A group of foreign central bankers visiting Washington warned Mr. Bush that he needed to strike a deal with the Democrats who controlled both houses of Congress. Without one, an earlier budget-reduction law was about to trigger automatic cuts even deeper than the so-called sequester looming now.
But the Republican president, long before Grover Norquist became famous, was hamstrung by his own unequivocal no-new-taxes pledge. Once Mr. Bush abandoned it — embracing higher revenues, though not higher rates, just as Mr. Boehner has — negotiations quickened.
Yet at the time the pace felt glacial. After talks in a Senate office building failed, participants moved to Andrews to escape the media spotlight.
Eventually, a smaller group of just eight negotiators, meeting in Speaker Thomas S. Foley’s office, produced a $500 billion deficit reduction package that included $134 billion in taxes and substantial cuts in Medicare. Then Republican conservatives, led by Representative Newt Gingrich, joined liberal Democrats in blowing it up.

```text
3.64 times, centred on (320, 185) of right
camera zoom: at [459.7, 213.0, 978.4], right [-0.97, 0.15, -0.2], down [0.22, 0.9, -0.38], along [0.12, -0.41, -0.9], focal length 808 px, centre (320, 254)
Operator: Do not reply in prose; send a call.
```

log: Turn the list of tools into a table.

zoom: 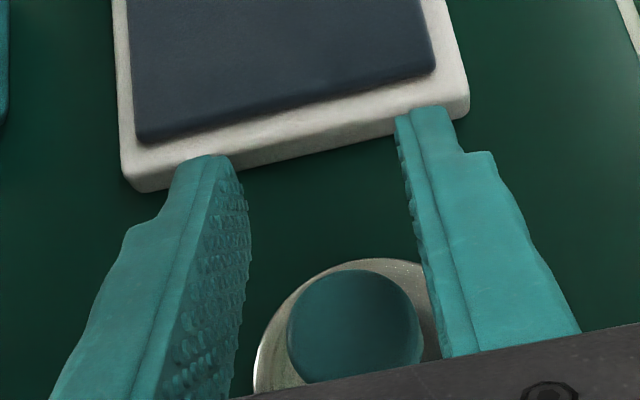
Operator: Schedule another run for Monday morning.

After a six-month slog, the White House, offering fewer spending cuts and more tax increases, won over enough Democrats to enact it. “The final agreement was reached largely out of exhaustion and convenience,” former Senator Pete V. Domenici, Republican of New Mexico, said at a recent panel discussion.
The main difference this time? The House speaker, John Boehner, is the odd man out, and he’ll have to get his members to bend the same way Bush did. (Also worth noting: The deal was a success, helping cut back on the debt built up in the 1980s.)